The growth on Solana is led by Circle’s euro-pegged EURC and Transfero’s Brazilian real-pegged BRZ. It mirrors a global trend where the total supply of non-dollar stablecoins has reached $1.2 billion, with monthly transfer volumes hitting $10 billion, according to a March 2026 Dune report commissioned by Visa. The number of unique non-USD stablecoin holders across all tracked chains expanded from 40,000 to 1.2 million in three years.
This expansion suggests a growing use case for blockchains as settlement infrastructure for regional economies, a shift from the dollar-centric speculative trading that has defined much of the industry. For Solana, attracting this payment-related activity could lead to higher network transaction fees and greater demand for its native SOL token for gas.
A stablecoin is a type of cryptocurrency whose value is pegged to another asset, typically a fiat currency like the U.S. dollar, to maintain a stable price. The growth in non-dollar versions is being driven by two distinct forces: regulation and local payment demand.
European Regulation Creates EURC Demand
In Europe, the Markets in Crypto-Assets (MiCA) regulation, which took effect in June 2024, inadvertently fueled euro-pegged stablecoin growth. After Tether pulled its EURT stablecoin and major exchanges delisted USDT for EU customers, alternatives saw rapid adoption. Circle's EURC, a primary driver of the recent activity on Solana, saw its volume grow 1,139 percent in the year following MiCA, according to a December 2025 report. It now accounts for more than 90 percent of all non-USD transfer volume.
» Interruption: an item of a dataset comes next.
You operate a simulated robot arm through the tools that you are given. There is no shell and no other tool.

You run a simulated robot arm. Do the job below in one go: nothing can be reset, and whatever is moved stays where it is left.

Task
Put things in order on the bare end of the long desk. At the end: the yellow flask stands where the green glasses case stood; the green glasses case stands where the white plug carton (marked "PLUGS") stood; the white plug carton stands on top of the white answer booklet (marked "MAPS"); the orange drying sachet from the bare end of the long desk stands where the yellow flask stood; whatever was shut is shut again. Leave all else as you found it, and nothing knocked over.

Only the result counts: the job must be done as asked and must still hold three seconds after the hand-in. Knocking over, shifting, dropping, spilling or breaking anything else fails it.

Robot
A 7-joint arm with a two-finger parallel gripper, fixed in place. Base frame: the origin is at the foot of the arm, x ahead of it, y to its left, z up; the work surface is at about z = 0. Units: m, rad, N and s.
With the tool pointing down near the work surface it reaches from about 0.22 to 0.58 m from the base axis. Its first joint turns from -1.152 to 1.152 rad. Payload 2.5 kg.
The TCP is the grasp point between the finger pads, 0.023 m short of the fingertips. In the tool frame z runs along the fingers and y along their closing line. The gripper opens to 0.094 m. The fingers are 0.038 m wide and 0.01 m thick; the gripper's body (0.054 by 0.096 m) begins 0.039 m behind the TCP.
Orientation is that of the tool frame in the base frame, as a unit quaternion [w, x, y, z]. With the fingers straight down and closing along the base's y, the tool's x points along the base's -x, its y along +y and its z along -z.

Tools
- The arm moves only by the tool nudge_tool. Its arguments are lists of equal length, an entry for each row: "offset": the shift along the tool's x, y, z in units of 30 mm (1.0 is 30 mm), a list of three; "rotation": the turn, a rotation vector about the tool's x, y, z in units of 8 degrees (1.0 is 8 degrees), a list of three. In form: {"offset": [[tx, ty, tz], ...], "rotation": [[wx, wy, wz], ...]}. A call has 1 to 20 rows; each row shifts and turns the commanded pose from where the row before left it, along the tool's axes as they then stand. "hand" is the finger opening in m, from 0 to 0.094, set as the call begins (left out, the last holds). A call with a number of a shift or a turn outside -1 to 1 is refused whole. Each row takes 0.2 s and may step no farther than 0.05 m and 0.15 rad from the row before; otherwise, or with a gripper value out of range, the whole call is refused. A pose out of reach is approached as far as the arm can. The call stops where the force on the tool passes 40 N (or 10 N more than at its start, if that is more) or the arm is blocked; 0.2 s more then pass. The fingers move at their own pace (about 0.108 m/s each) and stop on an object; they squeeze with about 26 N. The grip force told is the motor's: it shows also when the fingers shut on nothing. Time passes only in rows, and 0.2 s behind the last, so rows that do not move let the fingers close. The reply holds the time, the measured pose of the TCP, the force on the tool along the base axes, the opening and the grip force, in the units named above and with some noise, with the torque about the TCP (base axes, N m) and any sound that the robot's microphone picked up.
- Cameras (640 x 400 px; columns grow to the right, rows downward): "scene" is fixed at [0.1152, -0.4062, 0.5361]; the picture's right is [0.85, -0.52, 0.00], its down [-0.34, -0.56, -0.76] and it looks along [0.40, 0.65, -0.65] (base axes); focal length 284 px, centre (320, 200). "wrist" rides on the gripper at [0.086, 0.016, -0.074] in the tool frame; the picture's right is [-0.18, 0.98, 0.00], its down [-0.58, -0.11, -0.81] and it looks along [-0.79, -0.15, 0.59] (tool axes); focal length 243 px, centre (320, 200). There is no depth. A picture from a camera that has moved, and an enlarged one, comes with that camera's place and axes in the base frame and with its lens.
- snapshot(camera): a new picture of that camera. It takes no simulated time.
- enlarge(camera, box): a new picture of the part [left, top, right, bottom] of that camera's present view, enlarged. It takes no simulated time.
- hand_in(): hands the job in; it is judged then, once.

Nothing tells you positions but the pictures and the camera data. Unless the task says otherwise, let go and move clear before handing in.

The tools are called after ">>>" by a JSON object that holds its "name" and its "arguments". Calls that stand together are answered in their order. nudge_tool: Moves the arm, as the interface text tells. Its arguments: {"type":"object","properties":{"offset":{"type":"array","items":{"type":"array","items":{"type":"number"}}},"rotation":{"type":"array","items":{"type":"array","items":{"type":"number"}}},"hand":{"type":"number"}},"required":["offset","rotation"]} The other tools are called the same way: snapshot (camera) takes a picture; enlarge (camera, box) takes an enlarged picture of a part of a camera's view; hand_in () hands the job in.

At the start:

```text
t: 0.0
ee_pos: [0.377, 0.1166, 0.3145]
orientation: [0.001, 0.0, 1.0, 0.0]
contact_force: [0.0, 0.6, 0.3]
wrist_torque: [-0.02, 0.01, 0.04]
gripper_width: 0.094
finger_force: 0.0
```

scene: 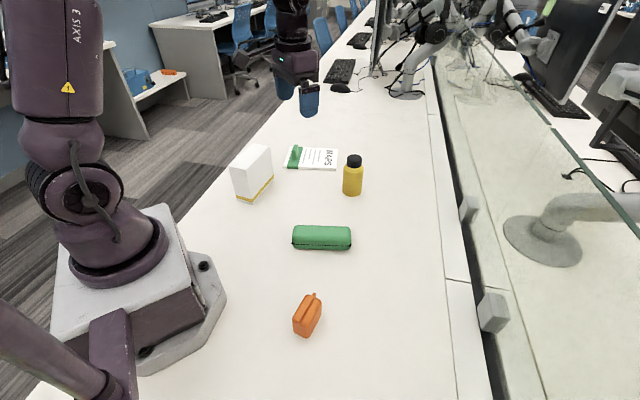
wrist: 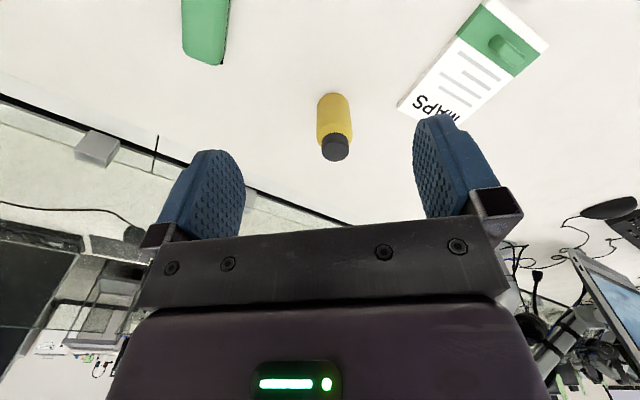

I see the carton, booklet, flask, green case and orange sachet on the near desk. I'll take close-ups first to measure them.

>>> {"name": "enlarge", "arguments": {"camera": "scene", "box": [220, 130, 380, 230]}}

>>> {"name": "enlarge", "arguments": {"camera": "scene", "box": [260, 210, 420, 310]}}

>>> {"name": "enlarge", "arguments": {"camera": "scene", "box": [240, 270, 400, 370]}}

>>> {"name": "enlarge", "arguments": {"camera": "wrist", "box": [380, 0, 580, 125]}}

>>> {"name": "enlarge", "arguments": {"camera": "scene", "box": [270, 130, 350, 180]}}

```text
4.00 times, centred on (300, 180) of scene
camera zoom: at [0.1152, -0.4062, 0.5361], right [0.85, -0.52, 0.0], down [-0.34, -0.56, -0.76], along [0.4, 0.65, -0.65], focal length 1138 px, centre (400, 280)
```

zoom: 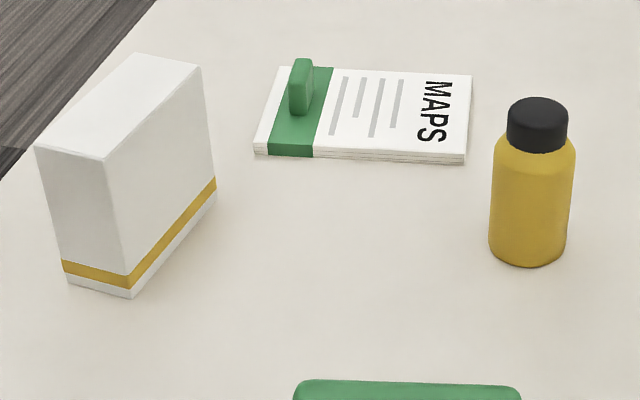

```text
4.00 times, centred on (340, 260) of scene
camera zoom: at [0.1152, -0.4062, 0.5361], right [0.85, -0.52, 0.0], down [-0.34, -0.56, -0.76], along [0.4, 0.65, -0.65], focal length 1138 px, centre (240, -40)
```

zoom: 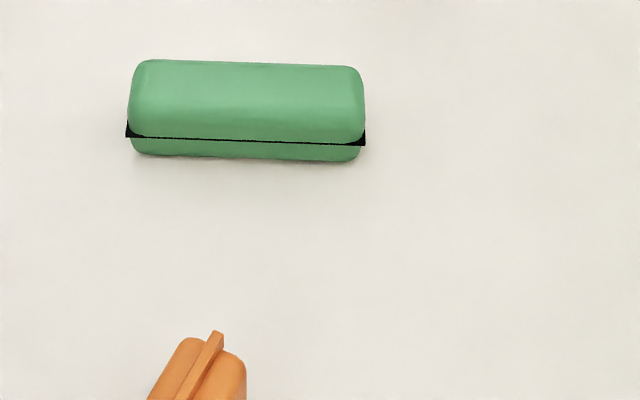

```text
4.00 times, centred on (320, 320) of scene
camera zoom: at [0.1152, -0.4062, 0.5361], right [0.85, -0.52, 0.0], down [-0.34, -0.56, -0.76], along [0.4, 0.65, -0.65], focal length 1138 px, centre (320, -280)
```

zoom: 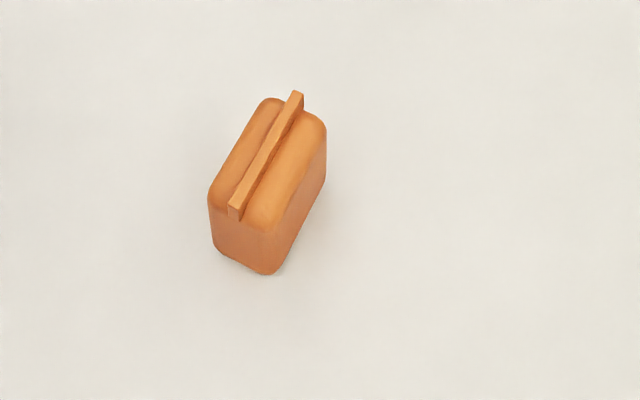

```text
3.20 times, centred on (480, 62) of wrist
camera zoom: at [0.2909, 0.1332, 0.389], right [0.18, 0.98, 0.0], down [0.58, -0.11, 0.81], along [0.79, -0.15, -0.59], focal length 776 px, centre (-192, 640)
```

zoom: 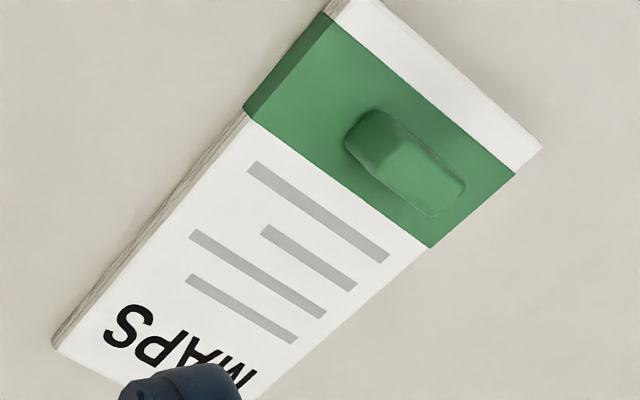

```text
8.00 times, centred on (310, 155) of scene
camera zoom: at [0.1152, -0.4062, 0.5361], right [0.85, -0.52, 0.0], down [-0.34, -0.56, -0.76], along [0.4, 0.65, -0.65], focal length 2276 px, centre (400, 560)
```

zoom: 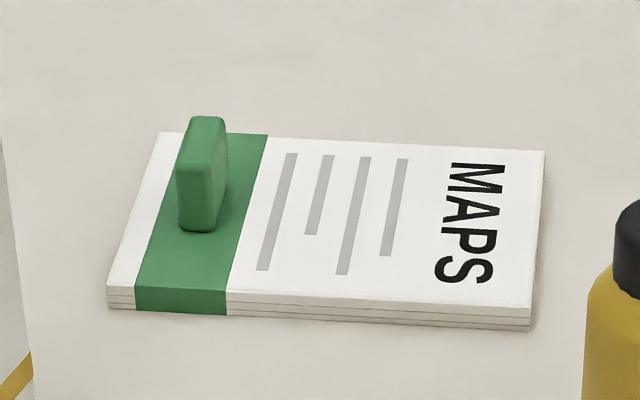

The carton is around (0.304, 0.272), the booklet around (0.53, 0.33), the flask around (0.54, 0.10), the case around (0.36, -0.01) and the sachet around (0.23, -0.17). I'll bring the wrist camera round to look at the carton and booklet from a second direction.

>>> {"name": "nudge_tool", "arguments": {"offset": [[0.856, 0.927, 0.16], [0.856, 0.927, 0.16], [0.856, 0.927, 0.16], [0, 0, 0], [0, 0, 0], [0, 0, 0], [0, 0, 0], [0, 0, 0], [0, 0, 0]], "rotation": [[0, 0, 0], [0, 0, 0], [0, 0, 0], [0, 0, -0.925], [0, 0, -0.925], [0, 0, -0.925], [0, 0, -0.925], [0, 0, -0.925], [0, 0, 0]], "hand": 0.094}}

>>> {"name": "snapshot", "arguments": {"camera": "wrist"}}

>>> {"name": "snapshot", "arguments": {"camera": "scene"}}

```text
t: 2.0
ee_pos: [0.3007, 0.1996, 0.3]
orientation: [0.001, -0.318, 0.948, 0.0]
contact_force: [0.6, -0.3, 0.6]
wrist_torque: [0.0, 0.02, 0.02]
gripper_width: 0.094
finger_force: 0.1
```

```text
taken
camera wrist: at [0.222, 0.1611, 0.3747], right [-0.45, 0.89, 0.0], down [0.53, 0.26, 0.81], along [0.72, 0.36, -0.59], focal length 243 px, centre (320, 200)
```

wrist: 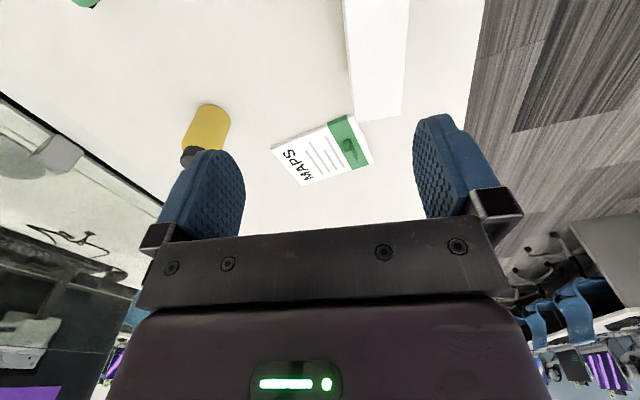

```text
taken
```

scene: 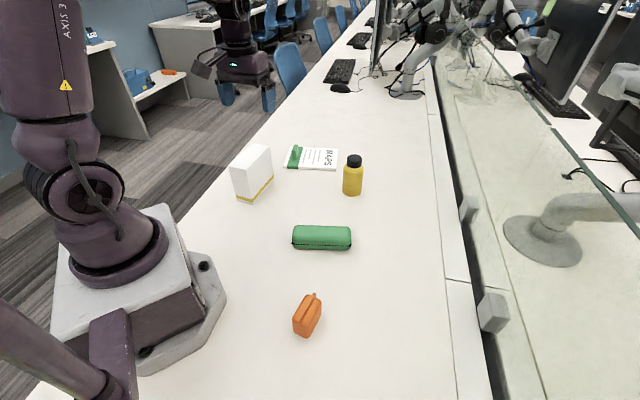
Local Rails Drive Adoption Elsewhere
In regions like Latin America and Asia, the demand is for payment rails that match local economies. Brazil’s real-pegged BRLA stablecoin, which is a separate token from the BRZ seeing growth on Solana, saw its transfer volume increase eightfold in a single year by bridging the country's PIX instant payment system with blockchain settlement. This highlights a broader demand for using local currencies in the on-chain world, a niche that Solana's high-speed, low-cost architecture is well-positioned to fill, attracting projects that focus on non-US markets.
This article is for informational purposes only and does not constitute investment advice.